The Wine Doesn't Rush Its Aging
- J.R. Whittington
- Nov 3
- 5 min read

I had a milestone birthday this week, and I woke up crying.
Not the pretty kind of tears that come during toasts and speeches. The ugly kind—the kind that shake your chest and make your face hot. The kind that come from somewhere deep, where memory lives like a wound that never quite heals but teaches you how to carry it with grace.
I thought about the little boy from the Homewood area of Pittsburgh. The hood. The little Black boy who was queer before he had language for it, who loved to sing and dance before the world told him that boys like him don't get to take up space with joy.
I thought about the times I was jumped. The beatings. The strength it took to be different in a place that punished difference like it was contagious. I thought about the boys from my hood who had fallen—the ones who didn't make it to milestone birthdays, whose names I still carry like prayers I whisper when no one's listening.
I thought about how, statistically, I shouldn't be alive.
So I praised God. And I cried harder.
Because I made it. I am still here. Still dreaming with the audacity of that little boy who refused to stop dancing even when the world kept trying to break his rhythm. Still breathing when so many like me have been exhaled from this earth too soon. Still blessed and still grateful, even when gratitude feels like work.
I am still standing—giving my heart to a world that still tries to reject me for my Blackness and my queerness, for being too much of both and never quite enough of either.
The Dream Deferred
But I also cried because I thought about still being single. No partner. No adopted kid.
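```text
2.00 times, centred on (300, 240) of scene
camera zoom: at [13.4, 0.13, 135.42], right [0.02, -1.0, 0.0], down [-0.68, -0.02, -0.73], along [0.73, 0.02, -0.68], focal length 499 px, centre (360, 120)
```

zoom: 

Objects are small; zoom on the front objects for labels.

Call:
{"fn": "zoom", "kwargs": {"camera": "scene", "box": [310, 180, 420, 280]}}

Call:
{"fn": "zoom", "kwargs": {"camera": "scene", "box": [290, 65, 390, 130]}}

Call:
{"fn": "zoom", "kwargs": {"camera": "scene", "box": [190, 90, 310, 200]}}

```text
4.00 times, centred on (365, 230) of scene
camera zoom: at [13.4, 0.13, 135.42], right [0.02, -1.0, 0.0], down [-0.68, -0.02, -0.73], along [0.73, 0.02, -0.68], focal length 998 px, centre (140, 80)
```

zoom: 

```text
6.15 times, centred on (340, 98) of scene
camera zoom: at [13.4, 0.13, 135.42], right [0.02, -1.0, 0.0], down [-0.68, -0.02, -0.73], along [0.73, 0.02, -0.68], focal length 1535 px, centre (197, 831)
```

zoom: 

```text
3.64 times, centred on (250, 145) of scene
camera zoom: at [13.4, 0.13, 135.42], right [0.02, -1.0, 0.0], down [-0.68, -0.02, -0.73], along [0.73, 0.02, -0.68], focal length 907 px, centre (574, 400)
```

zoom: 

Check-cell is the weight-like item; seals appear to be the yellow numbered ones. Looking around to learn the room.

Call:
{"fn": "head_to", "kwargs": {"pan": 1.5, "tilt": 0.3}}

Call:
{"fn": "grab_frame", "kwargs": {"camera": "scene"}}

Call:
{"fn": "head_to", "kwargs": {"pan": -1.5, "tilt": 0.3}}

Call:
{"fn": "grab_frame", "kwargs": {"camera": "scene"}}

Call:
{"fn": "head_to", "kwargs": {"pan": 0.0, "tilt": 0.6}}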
That part wasn't supposed to happen in my head—not at this age, not after all this work, not after becoming the kind of man who deserves that kind of love.
Then I remembered: it's God's timing. I am where I am supposed to be.
Hard pill to swallow. Tastes like faith mixed with disappointment, like patience flavored with longing.
But I swallowed it anyway.
I had a fantastic day, supported by friends and family who showed up like they always do—my chosen family, my blood family, my ride-or-dies who've seen me at my worst and loved me anyway.
I'm excited for the next chapter of my life. Ready for the spotlight I deserve after years of blood, sweat, and tears that could fill an ocean if I collected them. All this hard work has to pay off. It can't have been in vain. I wouldn't be here if it wasn't going to happen—if I wasn't going to change the world.
I believe this. Have to believe it. Because the alternative is unbearable.
So much to say and do still living in my belly, waiting to be born. I am not too old, no matter what the negative voice in my head tries to tell me daily—that liar, that thief of joy, that echo of everyone who ever underestimated me.
I am the moment. And I will continue to pray, to praise, to put in the work to reach these goals.
Happy Birthday to me.
Scorpio Rising
They say I'm a Scorpio. Dark, mysterious, sexy—the kind of energy that makes people nervous and intrigued in equal measure. Will fight for his friends and his loved ones because loyalty runs through me like blood.
And speaking of blood—
The ancestors. I feel their presence on this birthday like I feel the sun on my skin. I am not where I want to be, but I feel them watching, guiding, whispering instructions in a language I don't speak but somehow understand.
I feel all the blood that was given so I could stand here on this milestone birthday. All the prayers said over children who looked like me, all the risks taken so I could have choices they never did, all the dreams deferred so mine could breathe.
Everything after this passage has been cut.